A policia caminhava praticamente dentro da
manifestacao e de tempos em tempos usavam de algum argumento absurdo
para tentar prender alguem. Isso nao acontecia com facilidade por que
os grupos de afinidade e outras pessoas tambem partiam para cima dos
policiais tentando forca-los a soltar o manifestante. Quando chegamos
em frente onde sera o centro de detencao alguns discursos foram feitos.
Muitas pessoas da Africa e Iraque tomam a palavra inicialmente.
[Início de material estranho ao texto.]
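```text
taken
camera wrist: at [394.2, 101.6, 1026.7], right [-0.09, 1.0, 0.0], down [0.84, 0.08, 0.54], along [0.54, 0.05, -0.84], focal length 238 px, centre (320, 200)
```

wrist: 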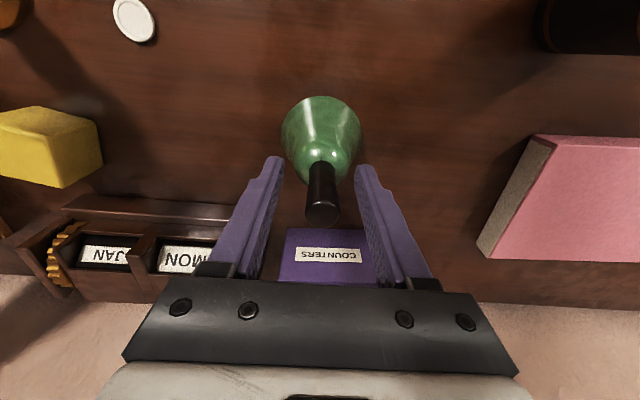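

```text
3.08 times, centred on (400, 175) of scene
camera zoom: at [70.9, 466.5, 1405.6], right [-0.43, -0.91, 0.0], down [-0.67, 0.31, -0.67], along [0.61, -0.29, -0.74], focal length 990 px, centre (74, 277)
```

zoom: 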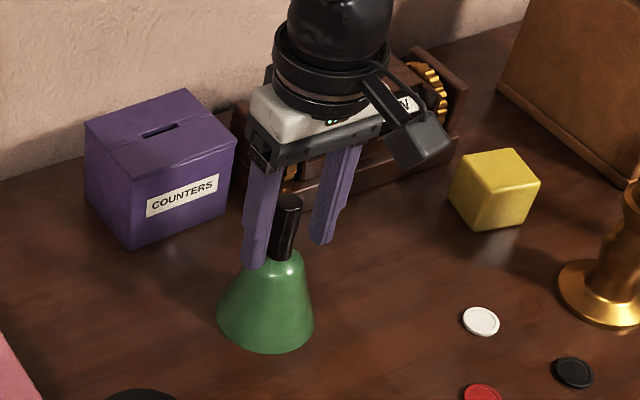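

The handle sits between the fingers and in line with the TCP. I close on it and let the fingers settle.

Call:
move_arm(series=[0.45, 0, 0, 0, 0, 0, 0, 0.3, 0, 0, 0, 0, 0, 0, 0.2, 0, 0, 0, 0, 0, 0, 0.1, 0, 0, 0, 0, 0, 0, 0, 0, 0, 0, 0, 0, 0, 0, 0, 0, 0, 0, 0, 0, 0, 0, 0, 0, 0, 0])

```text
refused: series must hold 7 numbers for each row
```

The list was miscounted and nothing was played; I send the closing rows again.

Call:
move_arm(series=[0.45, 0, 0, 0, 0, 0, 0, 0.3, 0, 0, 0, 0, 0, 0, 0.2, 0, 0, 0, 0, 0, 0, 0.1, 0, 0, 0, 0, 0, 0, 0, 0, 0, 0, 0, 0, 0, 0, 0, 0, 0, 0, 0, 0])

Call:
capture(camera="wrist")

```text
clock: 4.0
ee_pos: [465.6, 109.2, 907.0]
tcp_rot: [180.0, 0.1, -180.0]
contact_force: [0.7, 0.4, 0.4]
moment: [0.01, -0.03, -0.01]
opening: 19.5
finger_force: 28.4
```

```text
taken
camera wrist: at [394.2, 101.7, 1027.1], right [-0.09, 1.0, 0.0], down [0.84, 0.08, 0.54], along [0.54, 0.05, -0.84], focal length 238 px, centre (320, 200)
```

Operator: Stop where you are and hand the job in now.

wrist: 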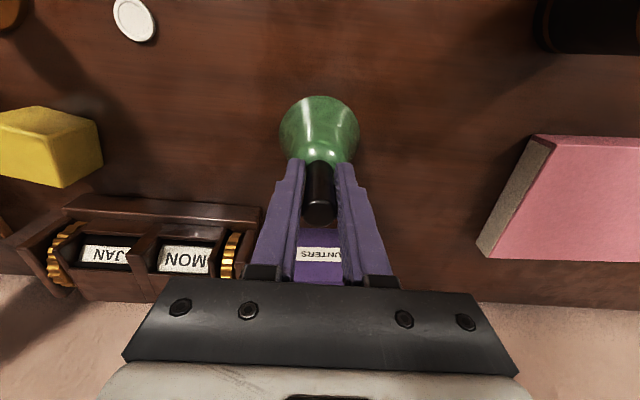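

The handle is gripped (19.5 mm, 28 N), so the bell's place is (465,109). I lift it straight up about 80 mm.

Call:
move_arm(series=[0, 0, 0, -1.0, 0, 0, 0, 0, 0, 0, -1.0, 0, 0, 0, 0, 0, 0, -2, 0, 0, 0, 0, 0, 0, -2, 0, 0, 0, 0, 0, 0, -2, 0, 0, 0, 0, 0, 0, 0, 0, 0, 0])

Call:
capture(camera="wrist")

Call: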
O
microfone esta livre para quem quiser se pronunciar. Ficamos cerca de 1
hora parados e a manifestacao entao comecou a se dispersar. Faixas
continuram erguidas e gritos de protesto ainda eram ouvidos quando
voltamos para o acampamento depois de 6 horas de mobilizacao.

No fim
do dia existe bastante afinidade e apesar de tantos idimas diferencas,
ha um soh coracao. Na manha do domingo depois do cafe, aconteceu a
ultima assembleia do acampamento. Fico com a impressao de que tenha
sido positivo e enriquecedor para todos os envolvidos. Muito trabalho
ainda precisa ser feito e todos sabem que nao sera facil. Entretanto ha
uma certeza: que apesar de dificil, nao eh impossivel. Nao existe nada
que nao possa ser revertido, mudado e transformado. Em tempos passados
houveram epocas dificeis tambem, mas por nao desistirem eh que a
historia continuou a ser feita. Agora chegou nossa vez e nestes tempos
de sutil opressao e apatia, sao encontros como esses que nos alimentam
e nos inspiram.

3 dias mais foram necessarios para desmontar todas
as barracas, tapar todos os buracos e recolher toda sujeira. O mesmo
processo iniciado para a organizar o acampamento prosseguiu ate o
ultimo instante. Bom,digo ate logo para os novos amigos e parto com a
alegria de seguir em frente, sabendo que nao estou sozinho.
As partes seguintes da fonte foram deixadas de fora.